Just before his Ascension, Christ gave us the Great Commission that defines our vocation as Christians.
During his life on earth, Christ gave his disciples advice and directions many, many times. But the Ascension was something different and special: In his last moments before leaving this world, he gave us his ultimate and defining instructions. Understanding this overarching mission is key to our lives as Christians.
The various Gospels give us slightly different versions of Christ’s final orders, but they share a unifying theme and cogent message.
Christ calls his followers to be his witnesses:
“But you will receive power when the holy Spirit comes upon you, and you will be my witnesses in Jerusalem, throughout Judea and Samaria, and to the ends of the earth.” (Acts 1:8)
He tells us to share his good news far and wide:
He said to them, “Go into the whole world and proclaim the gospel to every creature.” (Mark 16:15)
Most of all, he calls us to teach all the world to follow him and obey his directives:
“Go, therefore, and make disciples of all nations, baptizing them in the name of the Father, and of the Son, and of the holy Spirit, 20 teaching them to observe all that I have commanded you. And behold, I am with you always, until the end of the age.” (Matthew 28:19-20)
These last instructions from Christ have been referred to as the “Great Commission” and they are central to the Christian vocation. This feast of the Ascension being celebrated today is the perfect time to reflect on how we can fulfill them.
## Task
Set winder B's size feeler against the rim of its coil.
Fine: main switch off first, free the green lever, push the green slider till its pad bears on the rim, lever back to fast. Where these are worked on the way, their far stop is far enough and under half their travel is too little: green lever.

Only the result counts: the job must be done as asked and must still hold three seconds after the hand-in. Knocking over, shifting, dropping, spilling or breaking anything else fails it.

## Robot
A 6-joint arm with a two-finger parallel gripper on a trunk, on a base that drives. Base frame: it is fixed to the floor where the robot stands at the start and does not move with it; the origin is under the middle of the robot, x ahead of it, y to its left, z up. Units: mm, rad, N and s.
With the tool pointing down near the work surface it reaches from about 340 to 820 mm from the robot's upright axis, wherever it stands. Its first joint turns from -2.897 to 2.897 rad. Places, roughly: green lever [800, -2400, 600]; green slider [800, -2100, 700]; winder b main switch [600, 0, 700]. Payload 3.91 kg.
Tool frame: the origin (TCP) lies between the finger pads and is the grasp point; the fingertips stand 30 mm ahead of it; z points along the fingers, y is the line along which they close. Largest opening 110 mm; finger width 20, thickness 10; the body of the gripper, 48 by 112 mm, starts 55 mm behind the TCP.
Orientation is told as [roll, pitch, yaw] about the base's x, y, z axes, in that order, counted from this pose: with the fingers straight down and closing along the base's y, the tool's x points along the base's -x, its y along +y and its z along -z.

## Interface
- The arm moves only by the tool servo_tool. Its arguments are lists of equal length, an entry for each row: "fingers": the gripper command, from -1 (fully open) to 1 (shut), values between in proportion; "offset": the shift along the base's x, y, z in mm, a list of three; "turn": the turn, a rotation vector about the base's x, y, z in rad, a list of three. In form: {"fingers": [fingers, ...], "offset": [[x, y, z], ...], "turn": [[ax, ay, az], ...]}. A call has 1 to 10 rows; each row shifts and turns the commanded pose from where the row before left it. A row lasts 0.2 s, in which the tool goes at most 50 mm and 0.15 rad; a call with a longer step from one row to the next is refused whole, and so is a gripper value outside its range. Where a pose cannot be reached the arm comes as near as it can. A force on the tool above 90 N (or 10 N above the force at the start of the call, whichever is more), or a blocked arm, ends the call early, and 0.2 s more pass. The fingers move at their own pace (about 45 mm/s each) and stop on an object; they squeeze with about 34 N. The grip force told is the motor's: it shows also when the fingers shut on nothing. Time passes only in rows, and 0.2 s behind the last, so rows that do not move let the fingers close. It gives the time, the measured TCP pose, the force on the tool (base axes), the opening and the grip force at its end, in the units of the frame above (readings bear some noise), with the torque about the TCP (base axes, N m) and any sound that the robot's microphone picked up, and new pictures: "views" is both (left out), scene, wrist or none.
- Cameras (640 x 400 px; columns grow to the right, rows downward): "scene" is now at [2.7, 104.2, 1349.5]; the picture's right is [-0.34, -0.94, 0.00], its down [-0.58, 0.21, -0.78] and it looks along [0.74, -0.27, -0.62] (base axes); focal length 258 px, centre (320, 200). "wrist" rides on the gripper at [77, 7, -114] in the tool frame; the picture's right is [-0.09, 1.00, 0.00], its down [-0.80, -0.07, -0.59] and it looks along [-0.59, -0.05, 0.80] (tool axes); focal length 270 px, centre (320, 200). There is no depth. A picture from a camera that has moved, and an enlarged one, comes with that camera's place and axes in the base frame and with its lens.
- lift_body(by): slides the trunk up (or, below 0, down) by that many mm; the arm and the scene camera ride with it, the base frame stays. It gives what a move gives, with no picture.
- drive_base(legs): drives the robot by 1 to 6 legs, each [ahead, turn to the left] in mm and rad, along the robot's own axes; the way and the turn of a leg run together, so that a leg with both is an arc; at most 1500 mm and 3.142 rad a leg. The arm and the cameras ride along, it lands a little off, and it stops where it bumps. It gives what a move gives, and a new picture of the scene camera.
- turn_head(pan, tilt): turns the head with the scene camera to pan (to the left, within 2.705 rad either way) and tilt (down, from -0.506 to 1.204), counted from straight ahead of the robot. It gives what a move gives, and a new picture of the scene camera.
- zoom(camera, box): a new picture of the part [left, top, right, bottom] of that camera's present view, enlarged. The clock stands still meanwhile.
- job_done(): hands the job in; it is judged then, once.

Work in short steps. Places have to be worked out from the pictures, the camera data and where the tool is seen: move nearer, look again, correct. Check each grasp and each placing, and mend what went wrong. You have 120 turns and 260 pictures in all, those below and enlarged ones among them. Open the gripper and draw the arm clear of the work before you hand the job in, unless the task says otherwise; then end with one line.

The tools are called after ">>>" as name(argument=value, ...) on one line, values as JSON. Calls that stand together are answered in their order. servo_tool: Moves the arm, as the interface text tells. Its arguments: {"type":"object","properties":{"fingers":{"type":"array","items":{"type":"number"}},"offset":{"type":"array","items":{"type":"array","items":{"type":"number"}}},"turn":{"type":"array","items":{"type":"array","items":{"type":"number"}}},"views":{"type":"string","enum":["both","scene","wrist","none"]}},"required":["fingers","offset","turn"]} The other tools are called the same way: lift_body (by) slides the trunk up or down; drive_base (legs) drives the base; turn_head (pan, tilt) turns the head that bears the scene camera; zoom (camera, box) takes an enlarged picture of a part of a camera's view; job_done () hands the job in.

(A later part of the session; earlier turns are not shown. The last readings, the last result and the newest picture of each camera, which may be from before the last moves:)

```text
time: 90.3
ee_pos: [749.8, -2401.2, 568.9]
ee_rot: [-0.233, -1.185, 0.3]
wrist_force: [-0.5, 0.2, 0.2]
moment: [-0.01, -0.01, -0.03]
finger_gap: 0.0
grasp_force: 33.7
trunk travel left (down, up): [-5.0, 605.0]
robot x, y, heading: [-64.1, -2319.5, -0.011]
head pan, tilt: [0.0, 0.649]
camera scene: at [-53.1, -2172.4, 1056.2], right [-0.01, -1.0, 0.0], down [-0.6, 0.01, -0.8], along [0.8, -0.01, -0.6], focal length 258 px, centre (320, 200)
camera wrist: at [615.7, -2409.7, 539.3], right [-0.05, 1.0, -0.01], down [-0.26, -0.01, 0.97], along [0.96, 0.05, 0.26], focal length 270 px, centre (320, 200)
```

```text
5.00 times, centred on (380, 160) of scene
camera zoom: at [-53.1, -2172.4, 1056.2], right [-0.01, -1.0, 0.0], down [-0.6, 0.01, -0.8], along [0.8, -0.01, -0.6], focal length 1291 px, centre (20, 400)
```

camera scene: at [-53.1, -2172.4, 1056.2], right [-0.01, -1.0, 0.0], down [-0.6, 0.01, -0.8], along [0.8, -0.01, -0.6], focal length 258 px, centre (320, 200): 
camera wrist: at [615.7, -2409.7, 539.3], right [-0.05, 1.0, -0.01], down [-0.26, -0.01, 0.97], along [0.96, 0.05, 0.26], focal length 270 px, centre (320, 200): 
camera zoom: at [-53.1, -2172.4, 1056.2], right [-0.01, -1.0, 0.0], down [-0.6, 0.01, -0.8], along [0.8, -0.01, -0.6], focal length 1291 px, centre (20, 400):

Of course, there are many things involved in following Christ, enough to fill the whole Bible and Catechism. But we can focus on these three actions as some of the most important, practically speaking.
1. Love one another
I recently saw someone on Instagram ask, “What’s something you’re supposed to like but you actually find slightly annoying?” Quite a few people responded something like, “As a Christian? People. I’m supposed to love others but some of you make it really hard!”
It’s a funny way of expressing a profound truth. Loving other people is the number one thing we’re supposed to do as Christians, but it’s also the hardest … by a lot.
We can look to the example of St. John the Evangelist, who memorably illustrates how striving to live as a Christian should change us deeply.
As young men, St. John and his brother St. James were called the “sons of thunder” for their fierce and fiery personalities. At one point during Christ’s public ministry, they suggested calling down fire from heaven to destroy villagers who didn’t welcome Jesus (Luke 9:54). Clearly, the Christian message of repeated forgiveness had not yet sunk into their hearts!
But many decades later, St. John had distilled all that he had learned from Christ into a single sentence: “Little children, love one another.” St. Jerome tells the story in his Commentary on Galatians:
The blessed John the Evangelist lived in Ephesus until extreme old age. His disciples could barely carry him to church and he could not muster the voice to speak many words. During individual gatherings he usually said nothing but, “Little children, love one another.” The disciples and brothers in attendance, annoyed because they always heard the same words, finally said, “Teacher, why do you always say this?” He replied with a line worthy of John: “Because it is the Lord’s commandment and if it alone is kept, it is sufficient.”
From a raging “son of thunder” to the gentle old man of Ephesus, St. John came to epitomize his own distillation of the Christian vocation. We can take this message very much to heart this Ascension: “Love one another.”
2. Pray for individual people and for our world
When we see the many problems around us, both large and small, it’s tempting to think that the solutions are entirely up to us. But nothing we can do is more powerful than what God can make happen.
Let’s lift up in prayer our friends and family members who are struggling in various ways. Let’s also unite to lift up the broader needs of the Church and the world. Let’s pray with real confidence in God’s providence and trust him to act.
3. Joyfully share the reason for your hope
St. Peter encouraged his fellow Christians, “Always be ready to give an explanation to anyone who asks you for a reason for your hope” (1 Peter 3:15). In the same way, let’s be ready to share the reason behind what we do.
Truly living as a Christian often means swimming upstream against the current of cultural pressures. Our lives might stand out as different in the milieu of the workplace, our neighborhoods, and even our own families.
When someone comments or asks why we do these things, we have an opportunity to be witnesses as Christ asked us to be, sharing the reason for our hope with friendliness and simplicity.